7. Practical Risk Areas for Assessees
- Transactions with accommodation entry providers
- Circular trading
- GST–Income Tax data mismatch
- Stock variation during survey/search
- Cash-intensive businesses
Where purchases cannot be reconciled with:
- Stock records
- Bank statements
- Supplier confirmations
Section 105 exposure becomes imminent.
8. Conclusion
The relationship between purchase accounting and Section 105 of the Income-tax Act, 2025 is deeply structural rather than incidental.
- Purchase accounting determines profit.
- Section 105 tests the legitimacy of expenditure.
An unrecorded or unexplained purchase does not remain a mere accounting error—it becomes a taxable event.

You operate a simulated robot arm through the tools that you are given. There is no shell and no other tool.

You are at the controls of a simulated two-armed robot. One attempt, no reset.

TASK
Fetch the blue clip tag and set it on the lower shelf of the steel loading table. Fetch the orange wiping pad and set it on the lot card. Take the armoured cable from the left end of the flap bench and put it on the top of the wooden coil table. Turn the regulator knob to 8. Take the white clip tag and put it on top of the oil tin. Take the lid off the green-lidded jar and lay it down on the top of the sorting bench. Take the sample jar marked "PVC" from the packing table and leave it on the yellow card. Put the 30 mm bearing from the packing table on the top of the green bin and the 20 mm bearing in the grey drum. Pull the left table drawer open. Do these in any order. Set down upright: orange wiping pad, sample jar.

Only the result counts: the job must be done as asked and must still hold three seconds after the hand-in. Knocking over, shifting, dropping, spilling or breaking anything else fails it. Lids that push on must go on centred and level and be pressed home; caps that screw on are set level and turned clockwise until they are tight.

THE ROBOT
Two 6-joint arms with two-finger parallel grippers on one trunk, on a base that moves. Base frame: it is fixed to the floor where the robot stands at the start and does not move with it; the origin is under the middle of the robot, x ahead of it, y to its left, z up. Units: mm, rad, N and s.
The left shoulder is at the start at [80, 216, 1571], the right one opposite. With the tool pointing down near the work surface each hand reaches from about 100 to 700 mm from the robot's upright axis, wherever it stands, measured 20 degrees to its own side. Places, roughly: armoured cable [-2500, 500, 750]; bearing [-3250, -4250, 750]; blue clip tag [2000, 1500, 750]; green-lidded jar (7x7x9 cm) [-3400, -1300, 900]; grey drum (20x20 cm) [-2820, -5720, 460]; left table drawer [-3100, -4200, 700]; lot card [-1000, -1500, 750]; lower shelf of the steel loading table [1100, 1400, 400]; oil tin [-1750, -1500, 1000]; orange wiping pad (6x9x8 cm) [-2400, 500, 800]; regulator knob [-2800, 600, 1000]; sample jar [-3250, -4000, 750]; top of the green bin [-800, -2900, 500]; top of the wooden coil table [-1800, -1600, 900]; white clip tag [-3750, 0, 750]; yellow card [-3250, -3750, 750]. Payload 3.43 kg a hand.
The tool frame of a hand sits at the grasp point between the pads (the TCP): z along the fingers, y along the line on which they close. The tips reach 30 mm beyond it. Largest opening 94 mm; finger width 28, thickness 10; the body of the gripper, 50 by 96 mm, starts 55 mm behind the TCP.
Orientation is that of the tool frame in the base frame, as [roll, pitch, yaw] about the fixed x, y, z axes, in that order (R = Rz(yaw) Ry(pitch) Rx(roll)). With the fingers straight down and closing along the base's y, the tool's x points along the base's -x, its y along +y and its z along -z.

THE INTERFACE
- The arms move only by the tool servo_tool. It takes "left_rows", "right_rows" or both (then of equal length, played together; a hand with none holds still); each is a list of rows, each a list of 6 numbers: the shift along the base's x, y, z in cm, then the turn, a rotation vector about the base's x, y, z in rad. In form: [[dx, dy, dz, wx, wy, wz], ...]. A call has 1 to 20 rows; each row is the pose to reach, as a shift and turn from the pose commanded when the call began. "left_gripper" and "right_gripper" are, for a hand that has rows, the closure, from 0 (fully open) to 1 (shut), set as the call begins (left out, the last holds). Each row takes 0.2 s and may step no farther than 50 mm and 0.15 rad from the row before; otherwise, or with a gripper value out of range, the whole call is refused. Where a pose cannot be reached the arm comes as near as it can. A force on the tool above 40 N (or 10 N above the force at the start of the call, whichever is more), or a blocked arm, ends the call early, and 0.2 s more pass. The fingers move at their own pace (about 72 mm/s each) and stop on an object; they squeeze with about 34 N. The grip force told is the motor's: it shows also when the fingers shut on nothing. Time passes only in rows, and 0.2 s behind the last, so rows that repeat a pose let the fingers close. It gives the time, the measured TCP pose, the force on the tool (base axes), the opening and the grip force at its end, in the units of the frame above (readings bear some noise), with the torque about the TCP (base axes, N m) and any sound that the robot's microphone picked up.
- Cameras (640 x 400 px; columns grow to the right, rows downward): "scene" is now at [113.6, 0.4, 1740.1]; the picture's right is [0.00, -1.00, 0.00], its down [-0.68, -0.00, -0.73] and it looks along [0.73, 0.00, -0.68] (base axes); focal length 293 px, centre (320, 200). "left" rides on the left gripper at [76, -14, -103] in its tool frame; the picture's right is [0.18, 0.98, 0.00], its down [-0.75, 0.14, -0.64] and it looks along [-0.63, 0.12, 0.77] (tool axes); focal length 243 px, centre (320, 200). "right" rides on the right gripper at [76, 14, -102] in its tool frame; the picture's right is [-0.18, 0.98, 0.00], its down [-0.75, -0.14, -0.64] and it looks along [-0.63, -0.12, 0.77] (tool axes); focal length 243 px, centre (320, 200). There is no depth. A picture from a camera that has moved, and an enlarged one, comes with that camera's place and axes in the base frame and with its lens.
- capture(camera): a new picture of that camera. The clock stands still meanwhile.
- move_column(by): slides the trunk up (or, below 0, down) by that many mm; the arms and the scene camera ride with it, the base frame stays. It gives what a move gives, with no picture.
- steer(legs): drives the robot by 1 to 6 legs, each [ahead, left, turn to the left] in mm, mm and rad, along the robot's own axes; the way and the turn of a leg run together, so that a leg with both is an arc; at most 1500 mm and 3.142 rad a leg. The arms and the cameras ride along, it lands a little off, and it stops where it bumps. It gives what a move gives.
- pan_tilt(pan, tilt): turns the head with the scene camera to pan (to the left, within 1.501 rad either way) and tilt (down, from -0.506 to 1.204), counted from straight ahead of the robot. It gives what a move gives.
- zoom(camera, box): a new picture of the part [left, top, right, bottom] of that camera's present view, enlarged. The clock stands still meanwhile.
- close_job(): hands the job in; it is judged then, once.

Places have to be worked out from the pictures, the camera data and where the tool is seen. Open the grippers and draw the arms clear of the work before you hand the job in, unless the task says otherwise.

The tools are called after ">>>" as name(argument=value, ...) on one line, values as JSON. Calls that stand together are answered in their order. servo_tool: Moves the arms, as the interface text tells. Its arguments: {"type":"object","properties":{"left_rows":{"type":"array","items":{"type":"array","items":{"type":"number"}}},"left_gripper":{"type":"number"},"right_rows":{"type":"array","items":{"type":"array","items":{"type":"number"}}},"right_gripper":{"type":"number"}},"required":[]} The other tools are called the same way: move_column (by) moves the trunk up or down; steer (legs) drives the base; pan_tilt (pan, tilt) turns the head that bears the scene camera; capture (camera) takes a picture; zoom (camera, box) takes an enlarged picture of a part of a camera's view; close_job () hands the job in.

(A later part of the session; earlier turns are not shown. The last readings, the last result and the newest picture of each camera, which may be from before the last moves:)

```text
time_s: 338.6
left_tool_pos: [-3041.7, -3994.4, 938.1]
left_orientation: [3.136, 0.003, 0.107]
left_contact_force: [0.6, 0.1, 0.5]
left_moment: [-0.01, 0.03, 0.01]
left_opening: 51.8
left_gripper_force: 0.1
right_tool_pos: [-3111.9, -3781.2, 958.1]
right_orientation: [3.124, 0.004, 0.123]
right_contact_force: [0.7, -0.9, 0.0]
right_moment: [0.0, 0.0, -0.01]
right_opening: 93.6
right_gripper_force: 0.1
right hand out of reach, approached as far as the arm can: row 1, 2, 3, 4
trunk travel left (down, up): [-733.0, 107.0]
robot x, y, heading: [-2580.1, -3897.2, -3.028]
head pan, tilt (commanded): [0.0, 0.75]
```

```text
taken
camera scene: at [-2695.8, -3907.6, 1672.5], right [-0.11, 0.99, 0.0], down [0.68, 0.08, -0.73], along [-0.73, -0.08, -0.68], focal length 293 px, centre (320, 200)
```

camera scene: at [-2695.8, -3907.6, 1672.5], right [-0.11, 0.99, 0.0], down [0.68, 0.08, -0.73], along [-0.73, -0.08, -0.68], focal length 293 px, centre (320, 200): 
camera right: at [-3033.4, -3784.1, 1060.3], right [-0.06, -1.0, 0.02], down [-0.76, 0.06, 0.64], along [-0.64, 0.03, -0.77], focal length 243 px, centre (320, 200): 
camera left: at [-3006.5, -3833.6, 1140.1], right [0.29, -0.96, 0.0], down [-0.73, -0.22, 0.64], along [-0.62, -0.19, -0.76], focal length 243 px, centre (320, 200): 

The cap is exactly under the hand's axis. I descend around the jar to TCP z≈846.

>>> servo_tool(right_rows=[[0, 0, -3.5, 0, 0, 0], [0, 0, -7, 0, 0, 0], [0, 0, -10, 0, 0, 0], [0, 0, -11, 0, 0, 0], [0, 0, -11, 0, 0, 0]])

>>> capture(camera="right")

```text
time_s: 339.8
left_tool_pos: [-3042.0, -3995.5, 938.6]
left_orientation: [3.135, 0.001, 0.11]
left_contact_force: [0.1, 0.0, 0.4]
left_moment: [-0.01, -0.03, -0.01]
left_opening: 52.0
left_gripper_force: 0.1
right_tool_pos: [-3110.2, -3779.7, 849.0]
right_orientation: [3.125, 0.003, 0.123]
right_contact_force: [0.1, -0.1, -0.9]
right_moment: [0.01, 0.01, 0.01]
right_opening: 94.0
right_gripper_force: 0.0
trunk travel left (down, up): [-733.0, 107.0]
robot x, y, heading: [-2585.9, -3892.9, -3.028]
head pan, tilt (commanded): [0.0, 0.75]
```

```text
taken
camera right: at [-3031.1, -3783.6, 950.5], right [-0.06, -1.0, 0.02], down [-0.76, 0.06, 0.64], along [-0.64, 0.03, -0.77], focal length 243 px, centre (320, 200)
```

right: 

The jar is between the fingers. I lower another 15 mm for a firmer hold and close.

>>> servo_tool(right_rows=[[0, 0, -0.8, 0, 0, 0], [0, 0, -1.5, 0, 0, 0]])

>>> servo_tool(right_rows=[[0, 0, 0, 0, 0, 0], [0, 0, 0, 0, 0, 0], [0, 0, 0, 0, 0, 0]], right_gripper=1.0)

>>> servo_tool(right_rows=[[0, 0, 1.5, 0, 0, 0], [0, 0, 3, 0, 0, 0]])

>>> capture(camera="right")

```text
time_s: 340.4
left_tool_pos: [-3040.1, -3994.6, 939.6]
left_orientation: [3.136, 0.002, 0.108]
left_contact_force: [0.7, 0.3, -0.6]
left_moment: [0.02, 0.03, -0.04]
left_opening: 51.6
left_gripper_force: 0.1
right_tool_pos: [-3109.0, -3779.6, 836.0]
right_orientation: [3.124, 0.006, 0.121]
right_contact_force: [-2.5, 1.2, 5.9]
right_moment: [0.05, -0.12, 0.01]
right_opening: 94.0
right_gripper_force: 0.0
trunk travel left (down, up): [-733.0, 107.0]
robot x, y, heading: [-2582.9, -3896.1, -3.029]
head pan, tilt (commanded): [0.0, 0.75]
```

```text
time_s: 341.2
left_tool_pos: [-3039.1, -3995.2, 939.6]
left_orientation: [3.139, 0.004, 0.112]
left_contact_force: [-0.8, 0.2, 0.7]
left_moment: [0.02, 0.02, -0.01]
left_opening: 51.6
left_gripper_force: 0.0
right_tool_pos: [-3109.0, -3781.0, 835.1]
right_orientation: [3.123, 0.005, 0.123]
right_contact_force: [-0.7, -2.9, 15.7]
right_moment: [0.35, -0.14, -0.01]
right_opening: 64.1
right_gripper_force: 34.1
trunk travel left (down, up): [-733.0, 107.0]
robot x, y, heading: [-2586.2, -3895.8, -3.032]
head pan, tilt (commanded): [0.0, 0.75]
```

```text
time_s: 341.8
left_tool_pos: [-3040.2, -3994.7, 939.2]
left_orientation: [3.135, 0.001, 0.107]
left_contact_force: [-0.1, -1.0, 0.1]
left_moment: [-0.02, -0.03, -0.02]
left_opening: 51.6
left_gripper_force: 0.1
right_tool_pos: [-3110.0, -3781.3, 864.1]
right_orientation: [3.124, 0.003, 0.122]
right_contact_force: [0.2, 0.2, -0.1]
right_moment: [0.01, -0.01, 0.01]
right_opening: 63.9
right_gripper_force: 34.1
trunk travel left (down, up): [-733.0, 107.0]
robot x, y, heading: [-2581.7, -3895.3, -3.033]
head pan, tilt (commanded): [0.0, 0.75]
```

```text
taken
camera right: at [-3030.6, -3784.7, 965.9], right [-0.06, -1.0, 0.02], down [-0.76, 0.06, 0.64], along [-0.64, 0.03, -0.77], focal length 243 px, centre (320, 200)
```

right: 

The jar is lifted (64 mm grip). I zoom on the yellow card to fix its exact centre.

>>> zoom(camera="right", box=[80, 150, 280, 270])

Thus, professionals must ensure:
- Robust purchase documentation
- Supplier due diligence
- Banking trail integrity
- Periodic reconciliation of stock and books
In the era of data analytics and cross-verification between regulatory databases, the interlink between purchases and unexplained expenditure provisions has become sharper and more enforceable than ever.
Disclaimer: This article is for academic and informational purposes only. It’s not legal advice or a substitute for professional judgment. Readers should verify provisions, check updates, and seek specific advice. No liability for errors or reliance.